A 10 kg stone is suspended with a rope of breaking strength 30 kg-wt. The minimum time in which the stone can be raised through a height 10 m starting from rest is (Take, `g = 10 N kg^(-1)`).

To solve the problem, we need to determine the minimum time required to raise a 10 kg stone through a height of 10 meters, given that the rope has a breaking strength of 30 kg-wt. We will follow these steps: ### Step 1: Calculate the Maximum Force The breaking strength of the rope is given as 30 kg-wt.
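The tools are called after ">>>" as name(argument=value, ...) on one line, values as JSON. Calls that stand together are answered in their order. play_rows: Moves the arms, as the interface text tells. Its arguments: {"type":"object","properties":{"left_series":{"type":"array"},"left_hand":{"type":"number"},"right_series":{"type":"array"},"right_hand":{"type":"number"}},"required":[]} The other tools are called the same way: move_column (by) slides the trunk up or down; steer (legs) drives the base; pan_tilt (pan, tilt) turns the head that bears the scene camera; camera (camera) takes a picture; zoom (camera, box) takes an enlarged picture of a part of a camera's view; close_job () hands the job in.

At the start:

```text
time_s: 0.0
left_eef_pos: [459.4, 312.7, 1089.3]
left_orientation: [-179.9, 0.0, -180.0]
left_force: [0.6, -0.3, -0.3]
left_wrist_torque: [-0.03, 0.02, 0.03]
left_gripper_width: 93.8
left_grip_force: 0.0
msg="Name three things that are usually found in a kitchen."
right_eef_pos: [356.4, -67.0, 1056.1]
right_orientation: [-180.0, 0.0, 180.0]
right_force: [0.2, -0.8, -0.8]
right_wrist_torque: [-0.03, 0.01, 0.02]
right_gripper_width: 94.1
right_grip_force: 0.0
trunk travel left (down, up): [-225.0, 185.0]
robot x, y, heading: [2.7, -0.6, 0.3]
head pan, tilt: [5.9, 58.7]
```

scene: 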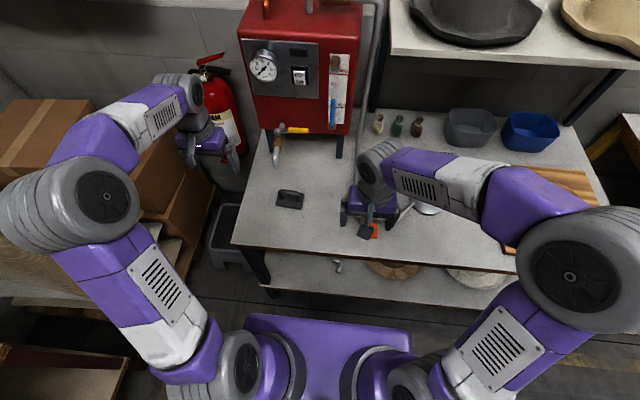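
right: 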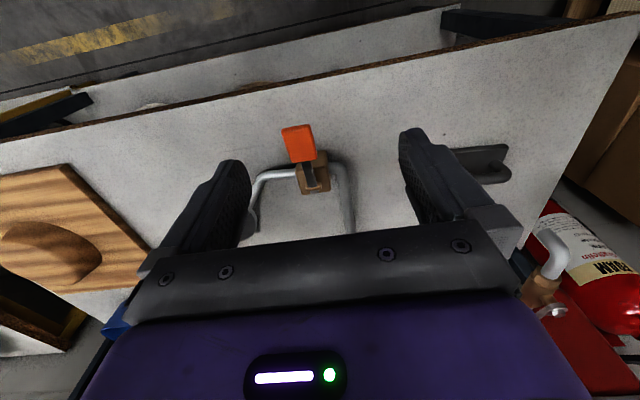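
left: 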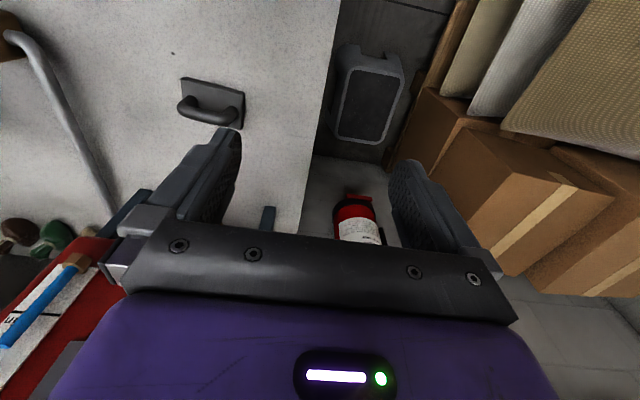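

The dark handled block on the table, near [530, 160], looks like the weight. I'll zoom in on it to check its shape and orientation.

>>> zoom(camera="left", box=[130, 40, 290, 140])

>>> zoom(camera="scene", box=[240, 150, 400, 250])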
We can convert this to Newtons using the acceleration due to gravity (g = 10 N/kg). \[ \text{Breaking Strength} = 30 \, \text{kg-wt} = 30 \times g = 30 \times 10 \, \text{N} = 300 \, \text{N} \] ### Step 2: Calculate the Maximum Acceleration The maximum force that can be applied is 300 N. The mass of the stone is 10 kg. We can use Newton's second law to find the maximum acceleration (a_max) that can be applied to the stone. \[ F = m \cdot a \implies a_{\text{max}} = \frac{F}{m} = \frac{300 \, \text{N}}{10 \, \text{kg}} = 30 \, \text{m/s}^2 \] ### Step 3: Account for Gravitational Acceleration The stone is also subject to the acceleration due to gravity, which acts downward. Therefore, the effective acceleration (a_eff) with which we can raise the stone is given by: \[ a_{\text{eff}} = a_{\text{max}} - g = 30 \, \text{m/s}^2 - 10 \, \text{m/s}^2 = 20 \, \text{m/s}^2 \] ### Step 4: Use the Equation of Motion We will use the equation of motion to find the time (t) it takes to raise the stone through a height (s) of 10 meters. The equation is: \[ s = ut + \frac{1}{2} a t^2 \] Since the stone starts from rest, the initial velocity (u) is 0. Thus, the equation simplifies to: \[ s = \frac{1}{2} a_{\text{eff}} t^2 \] Substituting the values we have: \[ 10 \, \text{m} = \frac{1}{2} \cdot 20 \, \text{m/s}^2 \cdot t^2 \] ### Step 5: Solve for Time Now we can solve for t: \[ 10 = 10 t^2 \implies t^2 = 1 \implies t = \sqrt{1} = 1 \, \text{s} \] ### Final Answer The minimum time in which the stone can be raised through a height of 10 meters is **1 second**. ---